** Start of Information provided **
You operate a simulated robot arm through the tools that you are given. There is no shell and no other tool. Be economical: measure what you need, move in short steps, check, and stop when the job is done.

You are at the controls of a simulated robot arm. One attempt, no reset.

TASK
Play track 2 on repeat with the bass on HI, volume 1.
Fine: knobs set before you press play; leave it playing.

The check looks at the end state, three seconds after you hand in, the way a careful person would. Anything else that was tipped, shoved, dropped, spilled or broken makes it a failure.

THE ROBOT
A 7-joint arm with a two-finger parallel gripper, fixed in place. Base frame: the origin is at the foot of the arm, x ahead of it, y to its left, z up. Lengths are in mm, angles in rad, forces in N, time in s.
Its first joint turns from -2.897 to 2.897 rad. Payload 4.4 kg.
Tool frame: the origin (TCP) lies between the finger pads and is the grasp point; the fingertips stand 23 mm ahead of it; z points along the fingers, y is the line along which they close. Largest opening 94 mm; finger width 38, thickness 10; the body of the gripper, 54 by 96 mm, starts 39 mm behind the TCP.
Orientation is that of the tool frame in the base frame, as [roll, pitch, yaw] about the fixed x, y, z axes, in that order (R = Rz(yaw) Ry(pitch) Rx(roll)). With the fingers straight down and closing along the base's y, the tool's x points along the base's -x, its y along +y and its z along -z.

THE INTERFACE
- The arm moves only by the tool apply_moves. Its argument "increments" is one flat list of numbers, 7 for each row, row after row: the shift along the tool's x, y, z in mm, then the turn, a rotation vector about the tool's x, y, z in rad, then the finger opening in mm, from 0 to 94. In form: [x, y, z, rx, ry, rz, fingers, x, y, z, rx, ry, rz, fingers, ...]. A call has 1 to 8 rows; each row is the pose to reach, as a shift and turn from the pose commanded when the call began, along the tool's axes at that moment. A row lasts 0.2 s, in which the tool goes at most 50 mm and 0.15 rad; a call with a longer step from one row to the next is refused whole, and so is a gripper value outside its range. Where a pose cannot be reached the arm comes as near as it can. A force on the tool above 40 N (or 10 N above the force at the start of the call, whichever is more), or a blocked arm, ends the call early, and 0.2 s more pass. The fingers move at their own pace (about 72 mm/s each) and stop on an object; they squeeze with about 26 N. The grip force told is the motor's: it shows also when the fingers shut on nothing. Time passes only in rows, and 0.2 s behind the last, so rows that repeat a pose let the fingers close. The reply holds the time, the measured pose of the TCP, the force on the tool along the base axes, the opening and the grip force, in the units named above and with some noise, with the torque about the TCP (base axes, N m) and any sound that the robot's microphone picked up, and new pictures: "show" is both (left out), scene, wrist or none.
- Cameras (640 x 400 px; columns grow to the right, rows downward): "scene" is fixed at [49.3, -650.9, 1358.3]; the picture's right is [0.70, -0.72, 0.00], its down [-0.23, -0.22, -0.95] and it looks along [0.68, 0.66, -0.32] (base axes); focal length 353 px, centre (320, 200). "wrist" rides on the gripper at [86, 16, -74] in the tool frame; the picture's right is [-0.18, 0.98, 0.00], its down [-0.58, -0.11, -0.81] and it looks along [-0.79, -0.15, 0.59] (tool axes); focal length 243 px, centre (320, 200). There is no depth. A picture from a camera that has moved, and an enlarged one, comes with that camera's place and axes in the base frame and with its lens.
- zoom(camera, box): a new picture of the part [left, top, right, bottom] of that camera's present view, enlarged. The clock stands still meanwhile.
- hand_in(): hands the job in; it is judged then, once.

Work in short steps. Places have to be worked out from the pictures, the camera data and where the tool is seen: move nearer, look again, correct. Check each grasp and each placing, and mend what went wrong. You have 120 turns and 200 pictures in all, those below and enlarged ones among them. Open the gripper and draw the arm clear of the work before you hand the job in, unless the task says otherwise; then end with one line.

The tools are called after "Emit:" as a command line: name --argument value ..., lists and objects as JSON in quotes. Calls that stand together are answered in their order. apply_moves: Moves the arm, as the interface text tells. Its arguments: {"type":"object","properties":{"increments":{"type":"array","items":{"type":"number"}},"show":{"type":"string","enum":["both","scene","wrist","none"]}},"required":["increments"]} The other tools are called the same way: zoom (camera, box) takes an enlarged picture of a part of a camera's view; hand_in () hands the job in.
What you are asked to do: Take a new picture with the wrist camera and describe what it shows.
** End of Information provided **
What you are asked to do: Find the word "simulated" and list each line it appears in.

Written answer:
You operate a simulated robot arm through the tools that you are given. There is no shell and no other tool. Be economical: measure what you need, move in short steps, check, and stop when the job is done.
You are at the controls of a simulated robot arm. One attempt, no reset.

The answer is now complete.